I think the prevention of a gradual slide into a more intrusive government is by throwing the rascals out often enough that they can’t get entrenched. I’m not a term-limits-by-law supporter but it doesn’t lake more than three or so terms before legislators begin to get uppity.

And what do you imagine growing out of the ashes of North Korea? It seems to me that authoritarian governments are the default for humanity and when one collapses for whatever reason it is most likely to be replaced by another. Or maybe some quasi-free but not really state, like Iran.

As for the OP, I don’t see the United States becoming a totalitarian society in my lifetime. I’m sure the President will become more and more powerful, the Congress weaker and weaker, and some shocking things will occur, but the day to day life of the average person will more or less stay the same. We may lose more rights, but there are certain lines which can’t be crossed. The entrenched interests are too smart to screw up things that much (I hope).

Waitaminnit. Let’s be careful with our terms. A totalitarian government is, by definition, a government which owns or controls nearly everything in society, including the economy, and which does not tolerate the existence of a “civil society” independent of the state. A government that simply knows everything about everybody is not necessarily a totalitarian government; neither is a government which cannot be overthrown or effectively resisted. In fact, a government that can be effectively resisted hardly qualifies as a government at all.

And also note a paradox.

Totalitarian governments are brutal and repressive, not because they are strong, but because they are weak.

An authoritarian government that had the power to track and observe the behavior of all citizens has no need for mass arrests or brutal repression. They don’t have to worry about being overthrown, because any such attempt is futile. So they can let people argue and complain and whine and do whatever they like, as long as they don’t directly take actions that threaten the power of the government.

Or, worse yet, an ineffectual state like Iraq’s.

They probably know what you’re gonna do/think next.

  1. The more data to parse the harder it is to parse
  2. As surveillance technology advances so does the ability to fake it
  3. The cameras watch the watchers too
  4. It’s a cliche how poorly different organizations communicate between one another
  5. False data is implanted in the system all the time
  6. The government is made up of factions that watch each other

:confused: Hitler’s state wasn’t weak. Neither was Stalin’s.

I’m guessing he meant “weak” in the sense of “brittle”, of being literally unable to allow any criticism of government policies, however innocent, because the whole structure would come crashing down like it did in the USSR in 1990.

In addition to what BrainGlutton said, you can also define totalitarianism as a government devoted to imposing an ideology.

No…not a chance. The processing power alone is beyond your comprehension. One of my customers who I do a lot of consulting for is a video security customer. I build out their network systems for their newer IP based monitoring networks. Even the top of the line best systems take a LOT of bandwidth to get any kind of resolution thats usable…not to mention tons of disk space even with compression. Not to mention that when you scale up even more how do you keep track of every movement and action?
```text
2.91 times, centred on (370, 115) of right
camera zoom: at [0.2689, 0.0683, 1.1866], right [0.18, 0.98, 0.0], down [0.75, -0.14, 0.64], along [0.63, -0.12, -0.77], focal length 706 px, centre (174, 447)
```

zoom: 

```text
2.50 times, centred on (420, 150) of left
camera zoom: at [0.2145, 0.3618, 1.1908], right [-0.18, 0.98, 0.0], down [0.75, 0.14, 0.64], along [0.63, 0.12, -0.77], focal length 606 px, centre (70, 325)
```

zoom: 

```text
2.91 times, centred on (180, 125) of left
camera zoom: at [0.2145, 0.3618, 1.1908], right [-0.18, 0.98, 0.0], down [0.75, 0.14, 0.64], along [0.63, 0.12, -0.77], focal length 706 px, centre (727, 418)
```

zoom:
We are talking about millions or even hundreds of millions of people. Think about how many people it would take to realistically monitor all those people in real time. Even trying to go back through the archived video (assuming you actually could have both the processing AND storage to monitor everywhere all the time :dubious: ) would take a hell of a lot of time…even using state of the art software.

‘ever’ is a loose term…and potentially a long ass time. I don’t think that a totalitarian regime will ‘ever’ be established in the US in my lifetime (which is ‘ever’ for me). And I think that IF such a regime is established it will be independent from video monitoring technology. One does not lead to the other IMHO.

Certainly. Again, you have an unrealistic view of the technology and how it would scale up in such a massive system. If you tried to monitor EVERYTHING (i.e. had it not only in every public place but private places too…AND you tried to have more than a few hours of archive so you could search back through it…AND you actually had the software that would let you search through the data in some kind of useable time frame…etc) you would end up overwhelming your personnel if nothing else (this is assuming you met all the other technology blocks I mentioned :dubious: ). People would easily find a way, even using such low tech approaches as simply disabling or damaging the cameras, yanking out the infrastructure, etc. Casually walk by keeping your face averted (or wearing a disguise) and then painting over the bubble or camera lens, say…or hitting the housing really hard with a large stick (camera’s are pretty delicate, espeically the newer IP based ones…the older analog ones are a bit more robust). This doesn’t even get into higher tech solutions.

In order to make your riduculously large and expensive (and frankly impossible) monitoring network ALSO safe from these kinds of things would take even MORE money and technology. And still someone would find a way to get around or break it. The reason why these camera systems work now is that we pretty much go along with it…we don’t care so we aren’t actively TRYING to break them. Even so, people manage to do a certain level of casual harm anyway. Imagine if people (especially guys like me who actually know how this stuff works) ACTIVELY decided that this stuff pissed us off?